丸山健二「千日の瑠璃」十月二十四日を終結版、ネット版で読み比べる
ーネット版では世一の存在感がアップしている気がするー
「千日の瑠璃」は最初1992年に刊行。
2021年に丸山先生がご自分で立ち上げたいぬわし書房からかなり書き改めた形で「終結」として文庫で刊行。
今回ネットバージョンにさらに書き直されnoteで有料公開されている。note版は横書きになったというだけではない。「終結」版と比べながら読むと、丸山先生が書き直した箇所には文を深く、立体的にするコツが詰まっているように思う。
十月二十四日「私はハングライダーだ」で始まる箇所から一部分を見比べてみる。
以下引用文。ハングライダーがいくら憧れたところで鳥にはなれない現実を世一に言い聞かせた後に続く文である。
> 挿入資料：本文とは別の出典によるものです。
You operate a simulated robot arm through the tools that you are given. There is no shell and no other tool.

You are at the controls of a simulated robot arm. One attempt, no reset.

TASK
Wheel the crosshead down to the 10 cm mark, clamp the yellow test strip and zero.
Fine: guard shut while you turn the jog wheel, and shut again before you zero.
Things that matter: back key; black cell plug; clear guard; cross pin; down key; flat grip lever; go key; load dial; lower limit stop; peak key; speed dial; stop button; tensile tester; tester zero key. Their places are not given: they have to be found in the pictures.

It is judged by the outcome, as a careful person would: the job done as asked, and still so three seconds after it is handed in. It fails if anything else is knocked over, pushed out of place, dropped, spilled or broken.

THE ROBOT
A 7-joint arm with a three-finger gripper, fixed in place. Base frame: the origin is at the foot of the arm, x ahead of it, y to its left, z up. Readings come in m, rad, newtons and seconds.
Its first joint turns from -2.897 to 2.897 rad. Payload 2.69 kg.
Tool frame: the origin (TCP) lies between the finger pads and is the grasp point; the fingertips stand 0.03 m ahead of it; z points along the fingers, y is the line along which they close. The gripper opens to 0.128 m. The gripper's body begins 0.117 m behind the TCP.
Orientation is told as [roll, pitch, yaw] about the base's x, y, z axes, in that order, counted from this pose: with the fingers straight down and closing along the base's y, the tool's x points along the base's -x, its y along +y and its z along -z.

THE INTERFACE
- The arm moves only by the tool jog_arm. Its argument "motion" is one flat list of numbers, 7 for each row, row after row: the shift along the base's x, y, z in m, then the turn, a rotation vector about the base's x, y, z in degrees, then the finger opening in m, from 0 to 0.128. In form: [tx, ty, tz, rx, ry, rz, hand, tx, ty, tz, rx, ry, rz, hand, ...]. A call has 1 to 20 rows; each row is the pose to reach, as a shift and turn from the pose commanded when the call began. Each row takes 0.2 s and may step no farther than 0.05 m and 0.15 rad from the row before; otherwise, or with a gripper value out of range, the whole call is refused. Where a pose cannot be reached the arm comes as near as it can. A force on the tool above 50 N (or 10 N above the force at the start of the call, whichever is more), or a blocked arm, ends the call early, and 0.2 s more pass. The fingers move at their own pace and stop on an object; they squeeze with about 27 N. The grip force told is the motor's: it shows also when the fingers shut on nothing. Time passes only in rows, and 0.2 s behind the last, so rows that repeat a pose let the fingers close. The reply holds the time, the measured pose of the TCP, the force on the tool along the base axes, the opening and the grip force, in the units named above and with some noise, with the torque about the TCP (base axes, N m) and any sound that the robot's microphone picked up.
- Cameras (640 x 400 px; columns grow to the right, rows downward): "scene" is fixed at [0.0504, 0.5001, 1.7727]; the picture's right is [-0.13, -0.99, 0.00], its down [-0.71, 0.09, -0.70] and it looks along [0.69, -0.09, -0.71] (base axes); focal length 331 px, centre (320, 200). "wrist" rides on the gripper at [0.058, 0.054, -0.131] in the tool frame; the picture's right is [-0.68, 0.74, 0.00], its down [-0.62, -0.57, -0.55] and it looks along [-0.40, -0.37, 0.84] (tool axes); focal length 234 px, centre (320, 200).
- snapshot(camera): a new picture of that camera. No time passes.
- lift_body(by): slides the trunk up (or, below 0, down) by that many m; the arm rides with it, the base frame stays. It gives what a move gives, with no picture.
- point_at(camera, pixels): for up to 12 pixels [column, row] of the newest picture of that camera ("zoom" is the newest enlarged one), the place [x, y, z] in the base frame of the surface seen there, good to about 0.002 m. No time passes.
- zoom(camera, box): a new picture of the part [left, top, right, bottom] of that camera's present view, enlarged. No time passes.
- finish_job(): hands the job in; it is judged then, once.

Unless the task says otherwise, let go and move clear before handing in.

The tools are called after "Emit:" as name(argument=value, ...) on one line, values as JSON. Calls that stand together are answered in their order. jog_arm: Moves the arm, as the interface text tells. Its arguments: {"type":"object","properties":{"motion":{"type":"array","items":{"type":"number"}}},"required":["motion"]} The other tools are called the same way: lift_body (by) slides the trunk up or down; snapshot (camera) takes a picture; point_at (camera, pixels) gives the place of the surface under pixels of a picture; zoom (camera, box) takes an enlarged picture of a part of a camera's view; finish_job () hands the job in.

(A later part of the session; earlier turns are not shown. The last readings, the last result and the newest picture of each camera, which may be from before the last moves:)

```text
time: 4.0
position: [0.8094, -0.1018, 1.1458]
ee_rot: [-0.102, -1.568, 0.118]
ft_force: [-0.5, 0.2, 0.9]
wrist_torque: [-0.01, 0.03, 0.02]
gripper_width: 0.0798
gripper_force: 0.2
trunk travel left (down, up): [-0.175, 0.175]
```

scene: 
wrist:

どちらも同じ箇所だが、背景が緑の箇所は終結版である。
ところが
私から離れようとしない羨望の塊は
まったく耳を貸さない。
(丸山健二「千日の瑠璃 終結」96ページ)
以下、背景が水色の箇所は一番新しいネット版である。
ところが
そんな私から離れようとしない羨望に彩られた純なる魂は聞く耳を持たないのです。
丸山健二「千日の瑠璃 ネット版」
世一という体も頭も不自由なところはありながら不思議な魅力をもつ少年を語るのに、「羨望の塊」とだけ語るより、「羨望に彩られた純なる魂」とした方が、世一の魅力がアップする感がある。
さらに「まったく耳を貸さない」だと確かに老人が「耳を貸さない」イメージとも重なってしまうが、「聞く耳を持たないのです」だと子供らしさが出てくる気がする。
いぬわし文庫版、ネット版と見比べて読み、変更のあった箇所を考えてみれば、日本語を深くするコツが少し見えてくる気がする。